◆ **EXERCISE DIRECTIONS**:
Go through the listing and copy every line word for word.

◆ **DATA LINES**:
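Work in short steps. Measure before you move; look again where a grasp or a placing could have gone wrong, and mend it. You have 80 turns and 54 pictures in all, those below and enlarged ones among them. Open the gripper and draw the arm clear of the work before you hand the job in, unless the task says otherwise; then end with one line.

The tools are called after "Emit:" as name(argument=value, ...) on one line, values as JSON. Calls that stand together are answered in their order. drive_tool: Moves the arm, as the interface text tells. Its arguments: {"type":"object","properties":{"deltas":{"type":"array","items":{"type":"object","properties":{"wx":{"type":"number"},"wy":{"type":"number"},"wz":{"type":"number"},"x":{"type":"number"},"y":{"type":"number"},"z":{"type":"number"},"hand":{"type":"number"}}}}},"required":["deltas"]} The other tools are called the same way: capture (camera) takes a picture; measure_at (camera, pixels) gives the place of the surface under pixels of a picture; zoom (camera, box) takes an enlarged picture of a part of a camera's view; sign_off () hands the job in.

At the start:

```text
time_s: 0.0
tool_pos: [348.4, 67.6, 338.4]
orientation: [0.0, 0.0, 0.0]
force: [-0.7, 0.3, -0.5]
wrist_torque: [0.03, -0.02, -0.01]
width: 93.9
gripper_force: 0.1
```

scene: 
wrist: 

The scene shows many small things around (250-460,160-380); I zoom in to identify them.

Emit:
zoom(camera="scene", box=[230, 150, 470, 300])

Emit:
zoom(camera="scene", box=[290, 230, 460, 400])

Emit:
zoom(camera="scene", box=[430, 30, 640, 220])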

◆ **FULL SOLUTION**:
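Work in short steps. Measure before you move; look again where a grasp or a placing could have gone wrong, and mend it. You have 80 turns and 54 pictures in all, those below and enlarged ones among them. Open the gripper and draw the arm clear of the work before you hand the job in, unless the task says otherwise; then end with one line.

The tools are called after "Emit:" as name(argument=value, ...) on one line, values as JSON. Calls that stand together are answered in their order. drive_tool: Moves the arm, as the interface text tells. Its arguments: {"type":"object","properties":{"deltas":{"type":"array","items":{"type":"object","properties":{"wx":{"type":"number"},"wy":{"type":"number"},"wz":{"type":"number"},"x":{"type":"number"},"y":{"type":"number"},"z":{"type":"number"},"hand":{"type":"number"}}}}},"required":["deltas"]} The other tools are called the same way: capture (camera) takes a picture; measure_at (camera, pixels) gives the place of the surface under pixels of a picture; zoom (camera, box) takes an enlarged picture of a part of a camera's view; sign_off () hands the job in.

At the start:

```text
time_s: 0.0
tool_pos: [348.4, 67.6, 338.4]
orientation: [0.0, 0.0, 0.0]
force: [-0.7, 0.3, -0.5]
wrist_torque: [0.03, -0.02, -0.01]
width: 93.9
gripper_force: 0.1
```

scene: 
wrist: 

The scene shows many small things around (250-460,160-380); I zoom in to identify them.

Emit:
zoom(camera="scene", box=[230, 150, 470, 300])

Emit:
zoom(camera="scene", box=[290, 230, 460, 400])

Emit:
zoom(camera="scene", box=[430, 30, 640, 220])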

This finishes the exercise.